→ **STATED EXERCISE**
Scan the listing below. Report each line that includes "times".

→ **DATASET SECTION**
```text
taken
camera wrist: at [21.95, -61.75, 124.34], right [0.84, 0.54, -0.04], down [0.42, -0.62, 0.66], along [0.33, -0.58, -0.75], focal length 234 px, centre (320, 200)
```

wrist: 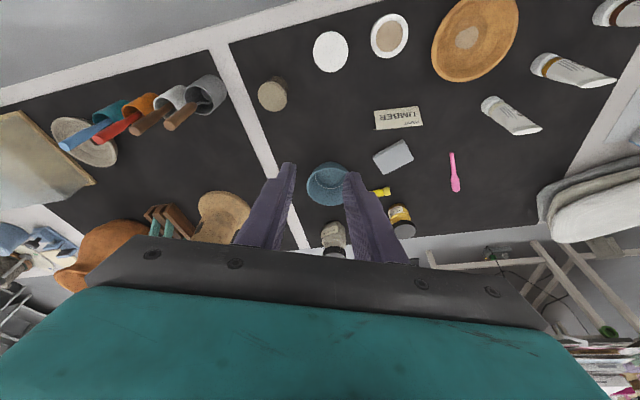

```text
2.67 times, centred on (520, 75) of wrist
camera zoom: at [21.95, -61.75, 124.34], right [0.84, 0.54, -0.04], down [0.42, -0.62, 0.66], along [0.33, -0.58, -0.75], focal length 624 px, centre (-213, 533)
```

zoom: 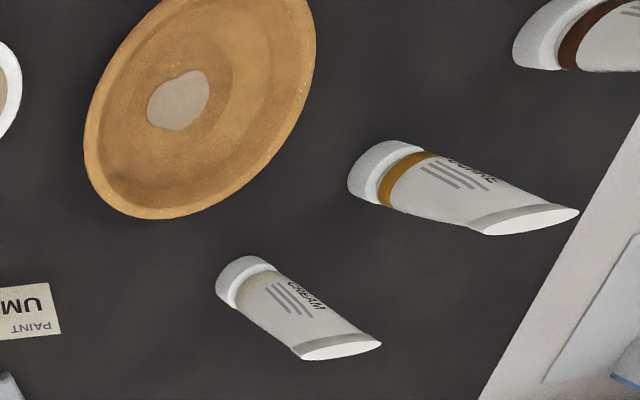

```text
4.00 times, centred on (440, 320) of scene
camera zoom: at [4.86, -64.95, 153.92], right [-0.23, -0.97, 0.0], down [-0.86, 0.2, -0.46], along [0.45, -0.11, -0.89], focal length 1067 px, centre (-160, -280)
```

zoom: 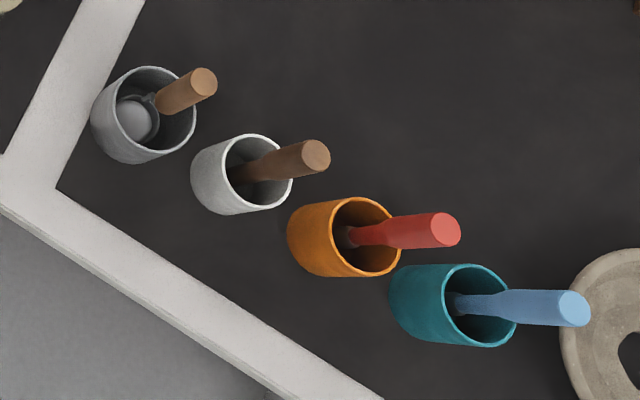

→ **SOLUTION**
2.67 times, centred on (520, 75) of wrist
4.00 times, centred on (440, 320) of scene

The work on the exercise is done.